**What to do:** Write out the listing below without alteration, omitting its pictures. Format the lines as a JSON array of strings and drop empty lines.
-- Start of Recorded data --
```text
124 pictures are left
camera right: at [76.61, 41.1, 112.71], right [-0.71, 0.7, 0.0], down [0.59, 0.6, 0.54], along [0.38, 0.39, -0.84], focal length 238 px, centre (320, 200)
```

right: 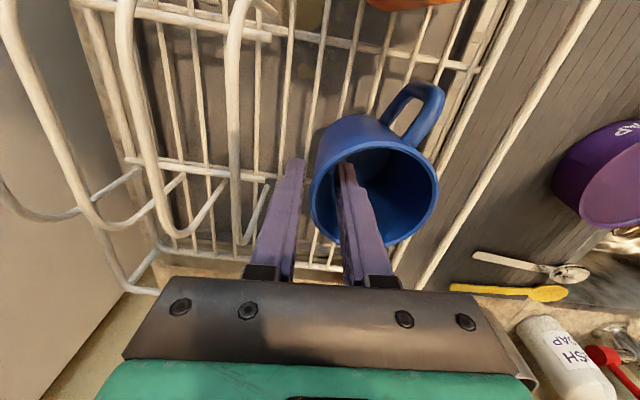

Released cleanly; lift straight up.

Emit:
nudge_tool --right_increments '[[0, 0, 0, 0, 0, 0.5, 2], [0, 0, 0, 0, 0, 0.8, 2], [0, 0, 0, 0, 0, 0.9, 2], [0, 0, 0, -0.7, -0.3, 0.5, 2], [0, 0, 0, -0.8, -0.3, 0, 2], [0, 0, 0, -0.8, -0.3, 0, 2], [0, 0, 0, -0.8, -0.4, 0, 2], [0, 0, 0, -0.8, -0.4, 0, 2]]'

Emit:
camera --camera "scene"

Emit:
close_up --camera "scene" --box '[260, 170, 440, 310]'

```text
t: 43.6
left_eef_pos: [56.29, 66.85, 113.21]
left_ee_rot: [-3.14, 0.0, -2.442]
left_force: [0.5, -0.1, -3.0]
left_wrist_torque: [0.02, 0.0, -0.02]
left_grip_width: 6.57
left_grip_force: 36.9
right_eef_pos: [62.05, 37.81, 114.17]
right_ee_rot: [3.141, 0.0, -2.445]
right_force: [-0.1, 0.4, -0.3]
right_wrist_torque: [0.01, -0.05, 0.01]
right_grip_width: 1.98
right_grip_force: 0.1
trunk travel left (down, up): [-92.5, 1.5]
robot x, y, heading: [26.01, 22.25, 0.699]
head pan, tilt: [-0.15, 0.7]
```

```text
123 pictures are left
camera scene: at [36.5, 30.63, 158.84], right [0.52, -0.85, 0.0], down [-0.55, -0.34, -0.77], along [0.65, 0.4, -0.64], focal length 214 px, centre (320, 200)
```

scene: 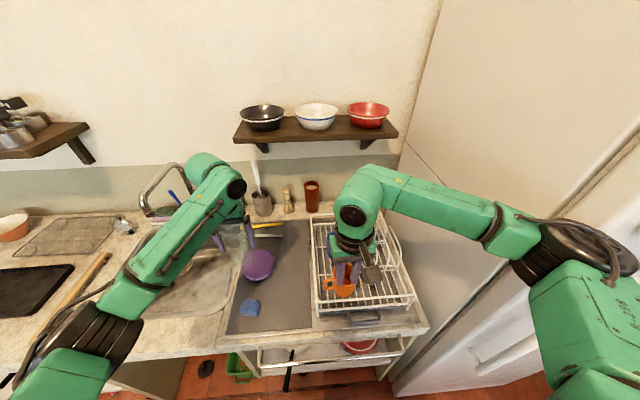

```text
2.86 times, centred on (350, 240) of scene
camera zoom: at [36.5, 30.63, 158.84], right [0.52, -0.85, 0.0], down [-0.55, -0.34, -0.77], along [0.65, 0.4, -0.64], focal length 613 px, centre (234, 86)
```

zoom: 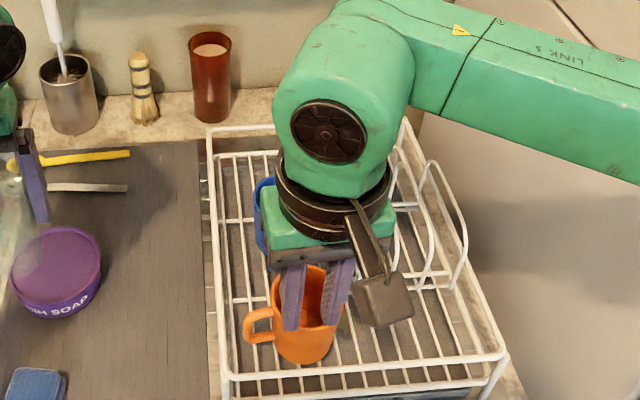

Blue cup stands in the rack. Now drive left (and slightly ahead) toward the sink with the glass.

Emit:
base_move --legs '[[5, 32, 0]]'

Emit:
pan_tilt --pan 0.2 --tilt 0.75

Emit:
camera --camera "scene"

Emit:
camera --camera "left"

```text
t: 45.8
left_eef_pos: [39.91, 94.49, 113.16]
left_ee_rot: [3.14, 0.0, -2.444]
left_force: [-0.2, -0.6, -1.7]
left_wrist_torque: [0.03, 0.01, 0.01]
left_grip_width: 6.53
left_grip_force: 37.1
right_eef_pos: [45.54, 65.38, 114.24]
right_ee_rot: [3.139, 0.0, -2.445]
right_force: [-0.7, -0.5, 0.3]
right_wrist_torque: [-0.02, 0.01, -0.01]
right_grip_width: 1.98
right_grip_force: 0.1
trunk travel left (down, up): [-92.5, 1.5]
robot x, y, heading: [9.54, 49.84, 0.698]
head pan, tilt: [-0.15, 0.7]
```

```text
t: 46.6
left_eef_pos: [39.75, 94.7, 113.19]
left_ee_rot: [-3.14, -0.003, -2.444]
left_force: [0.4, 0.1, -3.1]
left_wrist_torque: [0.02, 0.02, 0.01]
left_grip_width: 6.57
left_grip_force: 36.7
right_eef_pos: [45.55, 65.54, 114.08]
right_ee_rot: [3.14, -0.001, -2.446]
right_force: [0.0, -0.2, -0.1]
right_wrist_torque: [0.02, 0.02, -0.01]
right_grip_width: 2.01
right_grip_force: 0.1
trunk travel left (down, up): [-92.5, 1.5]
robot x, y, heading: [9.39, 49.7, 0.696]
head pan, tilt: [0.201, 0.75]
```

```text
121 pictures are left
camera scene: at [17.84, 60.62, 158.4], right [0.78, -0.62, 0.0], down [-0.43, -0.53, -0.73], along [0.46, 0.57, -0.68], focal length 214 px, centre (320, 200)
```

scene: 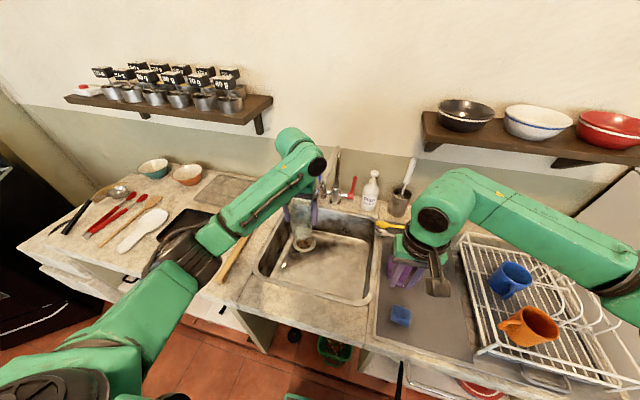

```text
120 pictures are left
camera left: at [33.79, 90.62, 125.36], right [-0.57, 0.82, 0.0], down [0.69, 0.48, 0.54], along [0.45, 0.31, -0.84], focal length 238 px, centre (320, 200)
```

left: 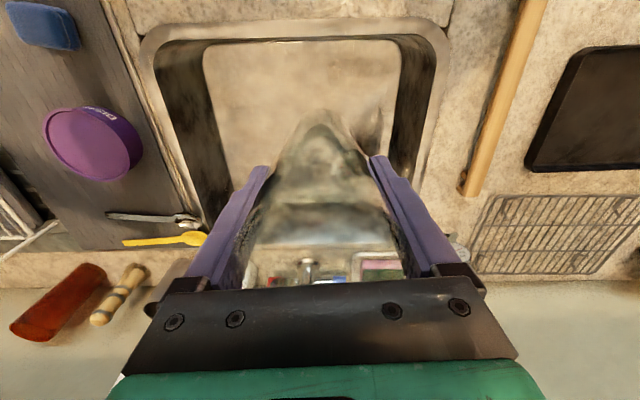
-- End of Recorded data --
**Result below:**
[
  "```text",
  "124 pictures are left",
  "camera right: at [76.61, 41.1, 112.71], right [-0.71, 0.7, 0.0], down [0.59, 0.6, 0.54], along [0.38, 0.39, -0.84], focal length 238 px, centre (320, 200)",
  "```",
  "right: ",
  "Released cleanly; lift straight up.",
  "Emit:",
  "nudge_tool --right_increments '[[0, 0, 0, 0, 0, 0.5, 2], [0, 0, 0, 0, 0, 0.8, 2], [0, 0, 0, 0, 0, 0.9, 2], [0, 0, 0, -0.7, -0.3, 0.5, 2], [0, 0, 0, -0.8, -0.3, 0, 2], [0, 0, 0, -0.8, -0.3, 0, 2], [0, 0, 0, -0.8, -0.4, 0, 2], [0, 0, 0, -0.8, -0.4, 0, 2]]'",
  "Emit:",
  "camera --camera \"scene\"",
  "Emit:",
  "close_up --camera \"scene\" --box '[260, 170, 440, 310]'",
  "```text",
  "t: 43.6",
  "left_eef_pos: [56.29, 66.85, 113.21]",
  "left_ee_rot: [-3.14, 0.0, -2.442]",
  "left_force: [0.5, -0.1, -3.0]",
  "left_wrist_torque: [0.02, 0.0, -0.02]",
  "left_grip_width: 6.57",
  "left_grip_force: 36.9",
  "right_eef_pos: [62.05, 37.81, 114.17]",
  "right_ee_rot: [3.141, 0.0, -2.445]",
  "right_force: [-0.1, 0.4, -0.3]",
  "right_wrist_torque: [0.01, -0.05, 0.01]",
  "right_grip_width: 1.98",
  "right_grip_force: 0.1",
  "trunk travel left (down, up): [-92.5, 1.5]",
  "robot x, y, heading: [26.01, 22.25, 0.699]",
  "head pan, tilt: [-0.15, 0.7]",
  "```",
  "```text",
  "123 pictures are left",
  "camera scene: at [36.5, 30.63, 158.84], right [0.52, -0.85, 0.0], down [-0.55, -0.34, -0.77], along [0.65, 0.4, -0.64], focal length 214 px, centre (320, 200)",
  "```",
  "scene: ",
  "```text",
  "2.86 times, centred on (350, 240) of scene",
  "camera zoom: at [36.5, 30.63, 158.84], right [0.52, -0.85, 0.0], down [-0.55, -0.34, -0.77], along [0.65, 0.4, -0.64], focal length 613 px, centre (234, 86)",
  "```",
  "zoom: ",
  "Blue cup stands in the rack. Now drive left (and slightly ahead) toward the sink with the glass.",
  "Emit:",
  "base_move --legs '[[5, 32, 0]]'",
  "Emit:",
  "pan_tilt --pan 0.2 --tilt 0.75",
  "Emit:",
  "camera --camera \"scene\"",
  "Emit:",
  "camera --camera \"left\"",
  "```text",
  "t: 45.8",
  "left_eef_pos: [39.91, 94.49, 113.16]",
  "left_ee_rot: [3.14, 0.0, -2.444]",
  "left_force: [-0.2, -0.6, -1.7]",
  "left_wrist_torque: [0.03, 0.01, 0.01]",
  "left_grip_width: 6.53",
  "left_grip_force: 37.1",
  "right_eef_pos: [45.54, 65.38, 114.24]",
  "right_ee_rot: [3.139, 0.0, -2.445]",
  "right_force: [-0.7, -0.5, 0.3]",
  "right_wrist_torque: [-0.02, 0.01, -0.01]",
  "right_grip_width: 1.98",
  "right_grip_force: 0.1",
  "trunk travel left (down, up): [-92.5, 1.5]",
  "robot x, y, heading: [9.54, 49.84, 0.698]",
  "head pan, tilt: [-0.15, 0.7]",
  "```",
  "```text",
  "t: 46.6",
  "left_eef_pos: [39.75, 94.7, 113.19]",
  "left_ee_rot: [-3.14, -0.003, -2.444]",
  "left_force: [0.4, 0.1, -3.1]",
  "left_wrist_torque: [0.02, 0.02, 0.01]",
  "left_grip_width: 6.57",
  "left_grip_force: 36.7",
  "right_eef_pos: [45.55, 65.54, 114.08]",
  "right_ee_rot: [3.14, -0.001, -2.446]",
  "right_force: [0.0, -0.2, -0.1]",
  "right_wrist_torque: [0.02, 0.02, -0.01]",
  "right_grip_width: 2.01",
  "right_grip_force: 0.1",
  "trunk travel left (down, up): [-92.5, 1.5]",
  "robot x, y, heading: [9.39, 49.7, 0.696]",
  "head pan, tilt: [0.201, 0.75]",
  "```",
  "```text",
  "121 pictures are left",
  "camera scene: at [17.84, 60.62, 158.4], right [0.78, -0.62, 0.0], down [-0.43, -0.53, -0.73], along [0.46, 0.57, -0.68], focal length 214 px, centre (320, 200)",
  "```",
  "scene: ",
  "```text",
  "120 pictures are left",
  "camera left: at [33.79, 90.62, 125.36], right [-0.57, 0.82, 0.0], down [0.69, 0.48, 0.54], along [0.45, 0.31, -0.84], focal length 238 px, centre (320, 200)",
  "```",
  "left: "
]